Things started off with the regularly scheduled “Day of Action,” a series of teach-ins on topics ranging from the "defunding of higher education" to diversity in colleges to the Occupy movement itself. Students urged professors to hold classes outside at Sproul Plaza, and many obliged, with professors reportedly escorting classes of up to 700.
About 30 minutes into an afternoon rally and march through the city, shots were fired in a third-floor computer lab of the university’s business school, while the protesters made their way downtown. The building was evacuated, and after a brief scare, the university confirmed that police had shot a person spotted with a weapon, and said students were not in danger. Once the details were out, the focus of the Twitter streams largely shifted back to the protest underway. University officials later said the shooting appeared to be unrelated to the protest.
But students also had a rally later in the day at which they specifically protested what they called police brutality. Joined by supporters from local high schools and those who marched to Berkeley from Occupy Oakland – another group that clashed with police and whose members were evicted and/or arrested this week from their city-hall area headquarters – the group continued to grow as the day wore on, marching downtown before returning to campus to hold a general meeting. While they planned to recreate an encampment on university grounds, the chancellor warned them in a press conference that a long-term camp-out would not be allowed.
While last week’s film of police allegedly breaking students’ ribs when they wouldn’t unlink their arms to make way for the officers to clear out the area undoubtedly propelled the Cal occupation into the national spotlight, some worried that the message of the events would get lost in the furor over last week’s incident.
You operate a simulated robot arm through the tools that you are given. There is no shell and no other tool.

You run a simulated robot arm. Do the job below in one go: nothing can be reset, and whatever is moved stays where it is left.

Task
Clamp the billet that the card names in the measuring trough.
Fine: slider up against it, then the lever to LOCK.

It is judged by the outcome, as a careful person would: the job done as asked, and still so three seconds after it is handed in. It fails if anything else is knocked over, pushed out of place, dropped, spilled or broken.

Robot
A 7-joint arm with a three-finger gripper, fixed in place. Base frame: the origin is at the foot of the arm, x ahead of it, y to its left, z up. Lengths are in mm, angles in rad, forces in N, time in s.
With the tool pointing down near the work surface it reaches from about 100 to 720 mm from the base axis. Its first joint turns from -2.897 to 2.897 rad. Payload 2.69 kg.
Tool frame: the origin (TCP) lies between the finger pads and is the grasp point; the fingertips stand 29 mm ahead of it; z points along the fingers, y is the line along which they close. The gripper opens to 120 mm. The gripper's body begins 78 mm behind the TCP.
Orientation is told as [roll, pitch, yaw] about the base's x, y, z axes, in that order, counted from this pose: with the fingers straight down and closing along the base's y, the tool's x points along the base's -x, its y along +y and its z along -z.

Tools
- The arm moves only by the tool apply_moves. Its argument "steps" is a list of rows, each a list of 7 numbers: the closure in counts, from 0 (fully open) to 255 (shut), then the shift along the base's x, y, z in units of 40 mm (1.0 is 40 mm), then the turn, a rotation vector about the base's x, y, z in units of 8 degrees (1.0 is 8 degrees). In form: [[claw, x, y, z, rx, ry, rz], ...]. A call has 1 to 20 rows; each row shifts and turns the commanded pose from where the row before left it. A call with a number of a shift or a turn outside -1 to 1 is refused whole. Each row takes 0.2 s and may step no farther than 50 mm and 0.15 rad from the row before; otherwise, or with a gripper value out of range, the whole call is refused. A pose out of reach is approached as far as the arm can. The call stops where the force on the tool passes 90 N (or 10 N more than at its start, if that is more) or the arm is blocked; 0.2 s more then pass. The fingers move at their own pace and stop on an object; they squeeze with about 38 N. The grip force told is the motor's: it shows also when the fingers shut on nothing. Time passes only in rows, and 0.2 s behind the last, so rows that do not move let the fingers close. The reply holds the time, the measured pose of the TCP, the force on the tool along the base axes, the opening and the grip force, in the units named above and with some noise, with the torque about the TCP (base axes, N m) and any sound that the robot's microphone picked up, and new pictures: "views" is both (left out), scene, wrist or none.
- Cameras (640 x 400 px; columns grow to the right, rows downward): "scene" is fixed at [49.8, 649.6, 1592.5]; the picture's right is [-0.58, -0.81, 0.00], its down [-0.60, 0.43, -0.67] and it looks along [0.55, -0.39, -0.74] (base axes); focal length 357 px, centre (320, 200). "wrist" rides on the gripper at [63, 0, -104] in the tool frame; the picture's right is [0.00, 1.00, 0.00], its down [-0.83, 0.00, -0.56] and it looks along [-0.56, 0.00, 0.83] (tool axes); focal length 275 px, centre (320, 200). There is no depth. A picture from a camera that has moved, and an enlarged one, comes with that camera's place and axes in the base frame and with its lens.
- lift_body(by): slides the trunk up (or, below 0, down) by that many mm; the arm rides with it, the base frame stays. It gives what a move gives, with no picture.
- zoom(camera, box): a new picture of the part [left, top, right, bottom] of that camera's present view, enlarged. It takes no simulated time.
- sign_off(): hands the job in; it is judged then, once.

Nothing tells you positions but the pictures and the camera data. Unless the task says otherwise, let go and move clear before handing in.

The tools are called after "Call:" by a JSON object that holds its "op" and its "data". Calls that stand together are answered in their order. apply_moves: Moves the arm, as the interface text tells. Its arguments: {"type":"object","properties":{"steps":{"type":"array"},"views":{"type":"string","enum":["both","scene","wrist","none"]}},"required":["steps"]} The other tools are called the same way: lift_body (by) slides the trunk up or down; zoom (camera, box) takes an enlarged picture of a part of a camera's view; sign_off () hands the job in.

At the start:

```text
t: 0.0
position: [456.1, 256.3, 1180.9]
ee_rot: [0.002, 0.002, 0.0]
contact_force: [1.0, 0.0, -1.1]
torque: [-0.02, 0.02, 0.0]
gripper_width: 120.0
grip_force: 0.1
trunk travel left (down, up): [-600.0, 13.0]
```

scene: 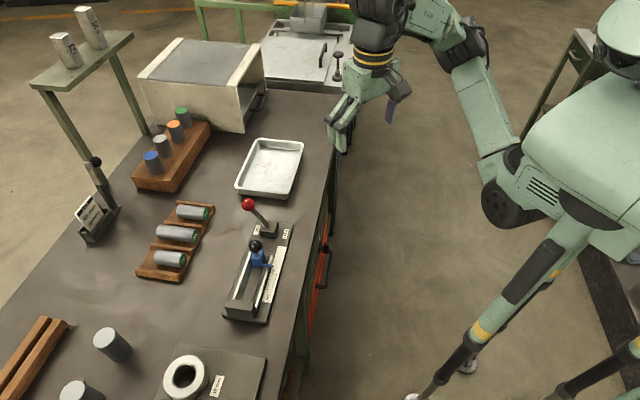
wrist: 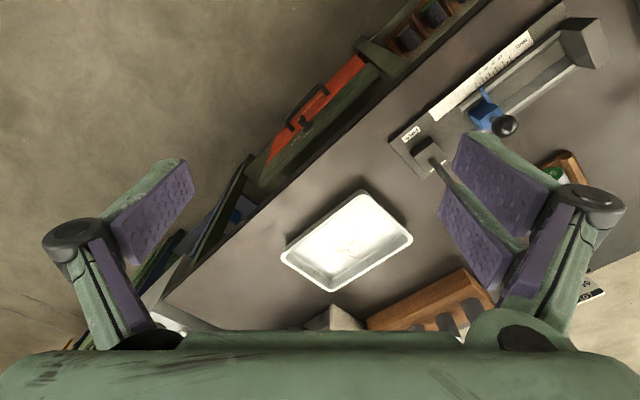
“I think that the police brutality has definitely taken a toll,” said Andrew Albright, a junior at Berkeley who is also a senator for the student government. But, while Tuesday’s activities did address that to an extent, he said, they were really about shifting the attention back to the task at hand: stopping the privatization of public higher education.
“At the end of the day, the big issue is that over the past 10 years, our student fees have been raised by over 300 percent, and the state has continually divested in higher education,” Albright said. “The campus has kind of taken on this role of the number-one campus out in front of those Occupy movements. I think that we are in a unique position here.”
Last week’s incident sparked a handful of petitions condemning the police’s actions. Some are calling for the resignation of top-level administrators who apparently authorized police presence, including Chancellor Robert J. Birgeneau. He upset many protesters when, after protesters said linking arms to block police but not attacking officers was nonviolent civil disobedience, he said linking arms was “not nonviolence." (Birgeneau was actually in Asia when Wednesday’s events transpired, and said he didn’t see the video until he returned. Saying in a statement that he doesn't condone excessive violence but not explicitly calling what transpired brutality, the chancellor has also promised an internal review of the officers’ conduct and said the university will grant amnesty to any students who were arrested for being disobedient. A handful of protesters have announced they will sue the university and multiple officers anyway.)
Thousands of students from the various system campuses had planned to attend meetings today and tomorrow of the University of California Board of Regents, but the board on Monday announced it would postpone the meeting because of security concerns. While the board said it had heard that “rogue elements intent on violence and confrontation with UC public safety officers” were apparently planning to infiltrate and endanger the Occupy protesters, many on the Berkeley campus viewed the cancelation as a cop-out meant to silence the students. (Among Tuesday’s chants: “UC regents, rich and rude – we don’t like your attitude!”) Buses that were scheduled to take students from several UC campuses to the meeting will now go to the State Capitol in Sacramento instead. Students also said they plan to congregate in San Francisco, at the corporate offices of the UC trustees, and at a Cal State University Board of Trustees meeting in Long Beach, where the board will consider proposed fee increases for the upcoming academic year.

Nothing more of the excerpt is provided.